Mme la présidente.  - Il faut conclure.

Mme Anne Souyris, rapporteure.  - Cette proposition de loi répond à l'essoufflement du système de bourses et à la précarisation des étudiants et des apprentis par l'universalité et la confiance de la nation en la génération qui vient. La commission des affaires sociales a néanmoins rejeté le texte. (Applaudissements sur les travées du GEST ; M. Bernard Buis applaudit également.)

Mme Sylvie Retailleau, ministre de l'enseignement supérieur et de la recherche .  - C'est un sujet majeur pour notre avenir collectif.

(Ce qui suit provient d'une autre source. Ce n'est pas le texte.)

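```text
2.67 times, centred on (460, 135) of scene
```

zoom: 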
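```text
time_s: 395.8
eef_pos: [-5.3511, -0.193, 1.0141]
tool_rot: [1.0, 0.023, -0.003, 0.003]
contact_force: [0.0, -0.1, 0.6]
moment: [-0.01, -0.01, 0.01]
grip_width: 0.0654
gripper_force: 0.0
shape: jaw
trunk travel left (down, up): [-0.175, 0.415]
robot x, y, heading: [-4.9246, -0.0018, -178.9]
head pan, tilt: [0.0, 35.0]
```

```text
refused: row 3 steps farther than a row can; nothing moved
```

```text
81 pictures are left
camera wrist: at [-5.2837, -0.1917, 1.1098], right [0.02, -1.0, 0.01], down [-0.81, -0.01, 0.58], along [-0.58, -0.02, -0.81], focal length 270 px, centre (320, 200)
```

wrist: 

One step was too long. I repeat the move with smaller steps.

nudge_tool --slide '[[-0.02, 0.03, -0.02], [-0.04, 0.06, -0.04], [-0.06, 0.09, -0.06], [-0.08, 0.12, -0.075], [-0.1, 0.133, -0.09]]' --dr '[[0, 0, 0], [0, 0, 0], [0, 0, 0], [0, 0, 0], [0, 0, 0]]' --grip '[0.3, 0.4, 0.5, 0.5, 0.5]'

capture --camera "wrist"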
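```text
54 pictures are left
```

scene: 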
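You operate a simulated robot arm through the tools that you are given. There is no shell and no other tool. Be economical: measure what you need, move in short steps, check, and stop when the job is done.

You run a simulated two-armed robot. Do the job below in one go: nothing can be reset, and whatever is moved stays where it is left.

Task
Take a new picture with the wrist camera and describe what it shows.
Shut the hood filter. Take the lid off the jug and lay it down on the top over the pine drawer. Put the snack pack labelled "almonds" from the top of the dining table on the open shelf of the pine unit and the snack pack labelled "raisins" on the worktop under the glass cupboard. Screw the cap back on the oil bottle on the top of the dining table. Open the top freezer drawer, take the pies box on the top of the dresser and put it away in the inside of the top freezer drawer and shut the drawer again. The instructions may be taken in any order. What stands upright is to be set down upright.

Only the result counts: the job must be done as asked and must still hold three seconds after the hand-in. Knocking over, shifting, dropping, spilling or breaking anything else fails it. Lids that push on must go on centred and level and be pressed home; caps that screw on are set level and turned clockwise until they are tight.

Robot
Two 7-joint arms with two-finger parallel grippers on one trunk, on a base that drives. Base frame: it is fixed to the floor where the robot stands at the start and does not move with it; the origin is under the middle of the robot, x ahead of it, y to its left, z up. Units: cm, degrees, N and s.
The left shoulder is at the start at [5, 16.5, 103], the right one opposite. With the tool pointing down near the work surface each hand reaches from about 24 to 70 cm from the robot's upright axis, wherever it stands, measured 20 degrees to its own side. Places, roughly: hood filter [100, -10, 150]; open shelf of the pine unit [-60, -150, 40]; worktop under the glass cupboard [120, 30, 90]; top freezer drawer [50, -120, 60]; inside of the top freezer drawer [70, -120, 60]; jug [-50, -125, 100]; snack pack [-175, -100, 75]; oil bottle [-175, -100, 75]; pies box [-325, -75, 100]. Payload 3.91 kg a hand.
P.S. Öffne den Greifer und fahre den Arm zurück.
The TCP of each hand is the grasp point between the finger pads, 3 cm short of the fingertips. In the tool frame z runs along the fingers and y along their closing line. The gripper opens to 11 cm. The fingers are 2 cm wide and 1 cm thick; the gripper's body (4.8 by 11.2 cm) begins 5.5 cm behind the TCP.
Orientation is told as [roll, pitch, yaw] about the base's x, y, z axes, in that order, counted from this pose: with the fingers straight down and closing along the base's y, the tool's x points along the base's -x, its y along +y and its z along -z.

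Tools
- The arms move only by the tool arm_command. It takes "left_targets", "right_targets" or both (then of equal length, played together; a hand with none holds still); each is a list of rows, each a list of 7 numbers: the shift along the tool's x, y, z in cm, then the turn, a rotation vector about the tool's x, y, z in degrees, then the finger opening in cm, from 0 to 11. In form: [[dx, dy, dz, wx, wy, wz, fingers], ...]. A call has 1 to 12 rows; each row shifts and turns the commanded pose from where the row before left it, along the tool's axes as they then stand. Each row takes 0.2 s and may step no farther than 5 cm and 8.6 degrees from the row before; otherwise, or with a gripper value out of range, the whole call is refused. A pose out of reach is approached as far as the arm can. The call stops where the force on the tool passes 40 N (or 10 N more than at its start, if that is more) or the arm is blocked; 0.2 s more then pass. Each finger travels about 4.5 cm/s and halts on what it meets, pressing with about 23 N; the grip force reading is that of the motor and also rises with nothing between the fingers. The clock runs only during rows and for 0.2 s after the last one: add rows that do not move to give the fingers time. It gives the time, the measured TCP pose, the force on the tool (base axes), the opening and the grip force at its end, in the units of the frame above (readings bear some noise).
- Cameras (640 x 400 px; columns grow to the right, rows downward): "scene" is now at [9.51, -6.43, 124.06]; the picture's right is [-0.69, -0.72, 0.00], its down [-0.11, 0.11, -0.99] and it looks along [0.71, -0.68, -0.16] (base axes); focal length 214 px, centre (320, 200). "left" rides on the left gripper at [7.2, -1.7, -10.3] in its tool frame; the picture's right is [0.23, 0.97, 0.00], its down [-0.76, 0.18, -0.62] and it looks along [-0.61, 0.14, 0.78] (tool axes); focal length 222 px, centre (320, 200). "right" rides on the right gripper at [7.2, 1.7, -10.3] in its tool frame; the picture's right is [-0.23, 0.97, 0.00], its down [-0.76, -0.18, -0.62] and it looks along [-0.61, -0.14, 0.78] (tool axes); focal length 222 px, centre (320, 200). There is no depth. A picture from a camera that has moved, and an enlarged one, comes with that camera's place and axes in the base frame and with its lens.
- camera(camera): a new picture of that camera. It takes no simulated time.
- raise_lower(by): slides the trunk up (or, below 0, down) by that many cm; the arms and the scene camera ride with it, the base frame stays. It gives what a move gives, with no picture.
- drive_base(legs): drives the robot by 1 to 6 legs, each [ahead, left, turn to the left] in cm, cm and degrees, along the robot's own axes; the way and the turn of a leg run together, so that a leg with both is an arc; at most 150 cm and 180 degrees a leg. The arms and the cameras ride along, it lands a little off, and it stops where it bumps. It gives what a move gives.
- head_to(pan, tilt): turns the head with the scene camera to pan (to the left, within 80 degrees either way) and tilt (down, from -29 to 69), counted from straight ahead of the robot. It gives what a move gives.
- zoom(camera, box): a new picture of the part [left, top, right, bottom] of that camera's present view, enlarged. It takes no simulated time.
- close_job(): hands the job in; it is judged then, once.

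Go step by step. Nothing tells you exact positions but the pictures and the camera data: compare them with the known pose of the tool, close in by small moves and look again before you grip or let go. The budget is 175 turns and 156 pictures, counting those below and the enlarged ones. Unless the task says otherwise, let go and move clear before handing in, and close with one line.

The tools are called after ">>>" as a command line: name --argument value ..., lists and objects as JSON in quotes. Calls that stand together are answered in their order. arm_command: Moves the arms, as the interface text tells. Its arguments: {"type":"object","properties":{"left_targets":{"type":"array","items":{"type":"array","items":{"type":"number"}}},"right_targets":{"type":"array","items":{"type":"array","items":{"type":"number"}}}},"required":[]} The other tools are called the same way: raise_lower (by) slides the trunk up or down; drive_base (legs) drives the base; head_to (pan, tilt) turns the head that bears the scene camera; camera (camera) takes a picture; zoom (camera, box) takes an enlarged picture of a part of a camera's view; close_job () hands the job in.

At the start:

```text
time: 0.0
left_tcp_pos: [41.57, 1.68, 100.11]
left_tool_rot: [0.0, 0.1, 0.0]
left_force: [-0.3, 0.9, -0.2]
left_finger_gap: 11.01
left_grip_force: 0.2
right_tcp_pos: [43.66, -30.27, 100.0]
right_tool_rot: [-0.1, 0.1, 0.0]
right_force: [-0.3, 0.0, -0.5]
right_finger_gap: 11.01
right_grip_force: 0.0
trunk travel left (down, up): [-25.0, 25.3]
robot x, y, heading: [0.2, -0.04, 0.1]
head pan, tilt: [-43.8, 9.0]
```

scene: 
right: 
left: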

Le Gouvernement partage pleinement l'objectif de protection de la jeunesse face à la précarité. Toutefois, pour l'accompagner, nous mobilisons d'autres moyens : nous sommes pleinement engagés dans la réforme des bourses sur critères sociaux, pilier de notre système de solidarité nationale.

Actuellement, les bourses ont été revalorisées, grâce à un investissement historique, mais nécessaire. L'effort, de 500 millions d'euros est supérieur à l'inflation.

Nous avons identifié les problèmes et nous neutralisons déjà les effets de seuil. Nous renforçons les aides pour les étudiants en situation de handicap et les étudiants aidants, et nous soutenons les étudiants ultramarins face au coût de la vie, plus cher. Ce système est efficace et redistributif - ce qui n'empêche pas une remise à plat, car il présente aussi des limites. Le Président de la République avait inscrit ce sujet dans la feuille de route de son deuxième quinquennat. Le coût de la vie ne doit jamais être une barrière aux études.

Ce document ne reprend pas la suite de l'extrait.